===== Dataset section

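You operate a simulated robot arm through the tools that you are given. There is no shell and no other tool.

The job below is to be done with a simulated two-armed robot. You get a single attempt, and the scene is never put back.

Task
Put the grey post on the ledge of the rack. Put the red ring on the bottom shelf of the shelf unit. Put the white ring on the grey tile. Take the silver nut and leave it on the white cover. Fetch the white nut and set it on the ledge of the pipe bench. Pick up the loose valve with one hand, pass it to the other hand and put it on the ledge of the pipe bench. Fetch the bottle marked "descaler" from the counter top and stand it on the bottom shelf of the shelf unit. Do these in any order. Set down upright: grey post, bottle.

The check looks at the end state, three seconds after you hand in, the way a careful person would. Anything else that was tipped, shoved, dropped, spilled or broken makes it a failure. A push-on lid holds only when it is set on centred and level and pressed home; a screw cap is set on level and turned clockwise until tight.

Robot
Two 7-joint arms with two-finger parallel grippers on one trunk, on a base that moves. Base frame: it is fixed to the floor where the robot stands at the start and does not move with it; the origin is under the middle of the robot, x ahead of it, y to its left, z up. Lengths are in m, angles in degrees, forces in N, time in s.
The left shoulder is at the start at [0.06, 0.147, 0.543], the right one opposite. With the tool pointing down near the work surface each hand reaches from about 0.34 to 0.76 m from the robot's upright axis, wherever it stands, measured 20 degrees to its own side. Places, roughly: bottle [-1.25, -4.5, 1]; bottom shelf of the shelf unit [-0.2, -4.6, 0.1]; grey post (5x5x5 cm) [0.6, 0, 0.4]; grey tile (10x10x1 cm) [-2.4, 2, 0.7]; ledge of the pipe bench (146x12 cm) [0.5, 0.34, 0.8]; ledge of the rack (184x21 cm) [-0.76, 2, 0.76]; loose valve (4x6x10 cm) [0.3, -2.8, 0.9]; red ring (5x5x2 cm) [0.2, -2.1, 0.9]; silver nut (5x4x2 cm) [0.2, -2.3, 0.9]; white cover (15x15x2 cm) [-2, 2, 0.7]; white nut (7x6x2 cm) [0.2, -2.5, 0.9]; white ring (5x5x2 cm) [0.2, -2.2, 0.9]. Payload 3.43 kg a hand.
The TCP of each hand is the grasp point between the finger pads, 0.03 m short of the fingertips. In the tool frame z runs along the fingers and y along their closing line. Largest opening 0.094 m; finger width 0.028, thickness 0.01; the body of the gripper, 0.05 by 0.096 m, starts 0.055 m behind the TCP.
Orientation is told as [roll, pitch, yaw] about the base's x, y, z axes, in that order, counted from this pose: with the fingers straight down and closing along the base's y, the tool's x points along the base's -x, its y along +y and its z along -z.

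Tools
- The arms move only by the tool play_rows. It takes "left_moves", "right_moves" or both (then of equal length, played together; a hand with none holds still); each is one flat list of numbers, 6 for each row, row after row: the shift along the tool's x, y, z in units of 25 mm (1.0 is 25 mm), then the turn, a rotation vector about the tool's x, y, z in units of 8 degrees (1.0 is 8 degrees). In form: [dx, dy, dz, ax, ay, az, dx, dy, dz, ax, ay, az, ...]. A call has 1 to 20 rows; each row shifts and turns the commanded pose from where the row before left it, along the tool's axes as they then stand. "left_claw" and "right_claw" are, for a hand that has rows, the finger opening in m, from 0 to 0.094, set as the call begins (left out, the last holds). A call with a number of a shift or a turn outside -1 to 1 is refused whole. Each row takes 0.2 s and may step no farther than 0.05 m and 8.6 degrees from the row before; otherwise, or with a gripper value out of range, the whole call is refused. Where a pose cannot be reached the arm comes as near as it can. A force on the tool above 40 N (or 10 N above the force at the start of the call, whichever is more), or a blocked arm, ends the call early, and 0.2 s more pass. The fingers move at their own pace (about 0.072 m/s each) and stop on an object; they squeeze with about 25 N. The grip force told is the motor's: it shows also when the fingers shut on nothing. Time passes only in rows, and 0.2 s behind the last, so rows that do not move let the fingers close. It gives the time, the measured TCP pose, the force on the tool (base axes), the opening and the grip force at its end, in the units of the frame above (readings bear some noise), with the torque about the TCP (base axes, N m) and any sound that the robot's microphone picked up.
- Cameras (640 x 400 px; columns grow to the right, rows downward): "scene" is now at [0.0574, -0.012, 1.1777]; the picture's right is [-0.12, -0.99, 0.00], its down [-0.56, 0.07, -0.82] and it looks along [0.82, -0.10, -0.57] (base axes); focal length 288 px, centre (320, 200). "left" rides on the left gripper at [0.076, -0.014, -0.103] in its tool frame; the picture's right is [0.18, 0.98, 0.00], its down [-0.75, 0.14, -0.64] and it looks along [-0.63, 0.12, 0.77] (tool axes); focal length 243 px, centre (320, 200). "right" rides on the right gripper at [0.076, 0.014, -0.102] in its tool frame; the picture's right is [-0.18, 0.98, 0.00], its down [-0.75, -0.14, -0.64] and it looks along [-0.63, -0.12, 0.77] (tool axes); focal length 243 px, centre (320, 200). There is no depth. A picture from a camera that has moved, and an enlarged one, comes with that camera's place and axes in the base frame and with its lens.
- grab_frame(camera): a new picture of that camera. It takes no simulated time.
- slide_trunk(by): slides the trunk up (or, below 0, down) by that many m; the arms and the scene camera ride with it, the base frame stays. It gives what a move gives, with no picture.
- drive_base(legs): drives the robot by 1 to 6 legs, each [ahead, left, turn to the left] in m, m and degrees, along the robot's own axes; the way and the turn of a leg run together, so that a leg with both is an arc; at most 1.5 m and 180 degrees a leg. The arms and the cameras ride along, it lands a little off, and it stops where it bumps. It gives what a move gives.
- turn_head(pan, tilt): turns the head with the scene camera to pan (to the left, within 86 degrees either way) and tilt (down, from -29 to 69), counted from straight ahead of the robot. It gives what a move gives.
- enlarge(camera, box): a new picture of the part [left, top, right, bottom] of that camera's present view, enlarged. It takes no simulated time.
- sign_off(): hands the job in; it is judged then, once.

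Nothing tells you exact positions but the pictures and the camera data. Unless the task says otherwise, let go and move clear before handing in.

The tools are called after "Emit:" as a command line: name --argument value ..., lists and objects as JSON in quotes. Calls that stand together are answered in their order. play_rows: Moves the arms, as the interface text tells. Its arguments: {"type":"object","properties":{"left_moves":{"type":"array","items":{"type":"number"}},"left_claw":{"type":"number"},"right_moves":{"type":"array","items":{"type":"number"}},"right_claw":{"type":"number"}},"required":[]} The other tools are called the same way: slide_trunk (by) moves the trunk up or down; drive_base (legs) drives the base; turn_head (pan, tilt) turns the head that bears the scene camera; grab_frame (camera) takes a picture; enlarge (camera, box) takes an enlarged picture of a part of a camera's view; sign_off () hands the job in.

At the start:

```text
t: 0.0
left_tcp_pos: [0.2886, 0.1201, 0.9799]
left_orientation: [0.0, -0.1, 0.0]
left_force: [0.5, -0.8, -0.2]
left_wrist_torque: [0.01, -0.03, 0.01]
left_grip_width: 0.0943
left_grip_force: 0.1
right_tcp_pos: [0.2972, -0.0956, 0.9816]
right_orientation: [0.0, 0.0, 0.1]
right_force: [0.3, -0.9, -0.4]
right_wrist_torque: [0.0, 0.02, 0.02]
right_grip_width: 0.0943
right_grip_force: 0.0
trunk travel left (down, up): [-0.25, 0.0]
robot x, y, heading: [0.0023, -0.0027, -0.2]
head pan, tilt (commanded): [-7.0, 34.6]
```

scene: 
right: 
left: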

==========

Extract the data in full. Keep it word for word.

● **Correct result**
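You operate a simulated robot arm through the tools that you are given. There is no shell and no other tool.

The job below is to be done with a simulated two-armed robot. You get a single attempt, and the scene is never put back.

Task
Put the grey post on the ledge of the rack. Put the red ring on the bottom shelf of the shelf unit. Put the white ring on the grey tile. Take the silver nut and leave it on the white cover. Fetch the white nut and set it on the ledge of the pipe bench. Pick up the loose valve with one hand, pass it to the other hand and put it on the ledge of the pipe bench. Fetch the bottle marked "descaler" from the counter top and stand it on the bottom shelf of the shelf unit. Do these in any order. Set down upright: grey post, bottle.

The check looks at the end state, three seconds after you hand in, the way a careful person would. Anything else that was tipped, shoved, dropped, spilled or broken makes it a failure. A push-on lid holds only when it is set on centred and level and pressed home; a screw cap is set on level and turned clockwise until tight.

Robot
Two 7-joint arms with two-finger parallel grippers on one trunk, on a base that moves. Base frame: it is fixed to the floor where the robot stands at the start and does not move with it; the origin is under the middle of the robot, x ahead of it, y to its left, z up. Lengths are in m, angles in degrees, forces in N, time in s.
The left shoulder is at the start at [0.06, 0.147, 0.543], the right one opposite. With the tool pointing down near the work surface each hand reaches from about 0.34 to 0.76 m from the robot's upright axis, wherever it stands, measured 20 degrees to its own side. Places, roughly: bottle [-1.25, -4.5, 1]; bottom shelf of the shelf unit [-0.2, -4.6, 0.1]; grey post (5x5x5 cm) [0.6, 0, 0.4]; grey tile (10x10x1 cm) [-2.4, 2, 0.7]; ledge of the pipe bench (146x12 cm) [0.5, 0.34, 0.8]; ledge of the rack (184x21 cm) [-0.76, 2, 0.76]; loose valve (4x6x10 cm) [0.3, -2.8, 0.9]; red ring (5x5x2 cm) [0.2, -2.1, 0.9]; silver nut (5x4x2 cm) [0.2, -2.3, 0.9]; white cover (15x15x2 cm) [-2, 2, 0.7]; white nut (7x6x2 cm) [0.2, -2.5, 0.9]; white ring (5x5x2 cm) [0.2, -2.2, 0.9]. Payload 3.43 kg a hand.
The TCP of each hand is the grasp point between the finger pads, 0.03 m short of the fingertips. In the tool frame z runs along the fingers and y along their closing line. Largest opening 0.094 m; finger width 0.028, thickness 0.01; the body of the gripper, 0.05 by 0.096 m, starts 0.055 m behind the TCP.
Orientation is told as [roll, pitch, yaw] about the base's x, y, z axes, in that order, counted from this pose: with the fingers straight down and closing along the base's y, the tool's x points along the base's -x, its y along +y and its z along -z.

Tools
- The arms move only by the tool play_rows. It takes "left_moves", "right_moves" or both (then of equal length, played together; a hand with none holds still); each is one flat list of numbers, 6 for each row, row after row: the shift along the tool's x, y, z in units of 25 mm (1.0 is 25 mm), then the turn, a rotation vector about the tool's x, y, z in units of 8 degrees (1.0 is 8 degrees). In form: [dx, dy, dz, ax, ay, az, dx, dy, dz, ax, ay, az, ...]. A call has 1 to 20 rows; each row shifts and turns the commanded pose from where the row before left it, along the tool's axes as they then stand. "left_claw" and "right_claw" are, for a hand that has rows, the finger opening in m, from 0 to 0.094, set as the call begins (left out, the last holds). A call with a number of a shift or a turn outside -1 to 1 is refused whole. Each row takes 0.2 s and may step no farther than 0.05 m and 8.6 degrees from the row before; otherwise, or with a gripper value out of range, the whole call is refused. Where a pose cannot be reached the arm comes as near as it can. A force on the tool above 40 N (or 10 N above the force at the start of the call, whichever is more), or a blocked arm, ends the call early, and 0.2 s more pass. The fingers move at their own pace (about 0.072 m/s each) and stop on an object; they squeeze with about 25 N. The grip force told is the motor's: it shows also when the fingers shut on nothing. Time passes only in rows, and 0.2 s behind the last, so rows that do not move let the fingers close. It gives the time, the measured TCP pose, the force on the tool (base axes), the opening and the grip force at its end, in the units of the frame above (readings bear some noise), with the torque about the TCP (base axes, N m) and any sound that the robot's microphone picked up.
- Cameras (640 x 400 px; columns grow to the right, rows downward): "scene" is now at [0.0574, -0.012, 1.1777]; the picture's right is [-0.12, -0.99, 0.00], its down [-0.56, 0.07, -0.82] and it looks along [0.82, -0.10, -0.57] (base axes); focal length 288 px, centre (320, 200). "left" rides on the left gripper at [0.076, -0.014, -0.103] in its tool frame; the picture's right is [0.18, 0.98, 0.00], its down [-0.75, 0.14, -0.64] and it looks along [-0.63, 0.12, 0.77] (tool axes); focal length 243 px, centre (320, 200). "right" rides on the right gripper at [0.076, 0.014, -0.102] in its tool frame; the picture's right is [-0.18, 0.98, 0.00], its down [-0.75, -0.14, -0.64] and it looks along [-0.63, -0.12, 0.77] (tool axes); focal length 243 px, centre (320, 200). There is no depth. A picture from a camera that has moved, and an enlarged one, comes with that camera's place and axes in the base frame and with its lens.
- grab_frame(camera): a new picture of that camera. It takes no simulated time.
- slide_trunk(by): slides the trunk up (or, below 0, down) by that many m; the arms and the scene camera ride with it, the base frame stays. It gives what a move gives, with no picture.
- drive_base(legs): drives the robot by 1 to 6 legs, each [ahead, left, turn to the left] in m, m and degrees, along the robot's own axes; the way and the turn of a leg run together, so that a leg with both is an arc; at most 1.5 m and 180 degrees a leg. The arms and the cameras ride along, it lands a little off, and it stops where it bumps. It gives what a move gives.
- turn_head(pan, tilt): turns the head with the scene camera to pan (to the left, within 86 degrees either way) and tilt (down, from -29 to 69), counted from straight ahead of the robot. It gives what a move gives.
- enlarge(camera, box): a new picture of the part [left, top, right, bottom] of that camera's present view, enlarged. It takes no simulated time.
- sign_off(): hands the job in; it is judged then, once.

Nothing tells you exact positions but the pictures and the camera data. Unless the task says otherwise, let go and move clear before handing in.

The tools are called after "Emit:" as a command line: name --argument value ..., lists and objects as JSON in quotes. Calls that stand together are answered in their order. play_rows: Moves the arms, as the interface text tells. Its arguments: {"type":"object","properties":{"left_moves":{"type":"array","items":{"type":"number"}},"left_claw":{"type":"number"},"right_moves":{"type":"array","items":{"type":"number"}},"right_claw":{"type":"number"}},"required":[]} The other tools are called the same way: slide_trunk (by) moves the trunk up or down; drive_base (legs) drives the base; turn_head (pan, tilt) turns the head that bears the scene camera; grab_frame (camera) takes a picture; enlarge (camera, box) takes an enlarged picture of a part of a camera's view; sign_off () hands the job in.

At the start:

```text
t: 0.0
left_tcp_pos: [0.2886, 0.1201, 0.9799]
left_orientation: [0.0, -0.1, 0.0]
left_force: [0.5, -0.8, -0.2]
left_wrist_torque: [0.01, -0.03, 0.01]
left_grip_width: 0.0943
left_grip_force: 0.1
right_tcp_pos: [0.2972, -0.0956, 0.9816]
right_orientation: [0.0, 0.0, 0.1]
right_force: [0.3, -0.9, -0.4]
right_wrist_torque: [0.0, 0.02, 0.02]
right_grip_width: 0.0943
right_grip_force: 0.0
trunk travel left (down, up): [-0.25, 0.0]
robot x, y, heading: [0.0023, -0.0027, -0.2]
head pan, tilt (commanded): [-7.0, 34.6]
```

scene: 
right: 
left: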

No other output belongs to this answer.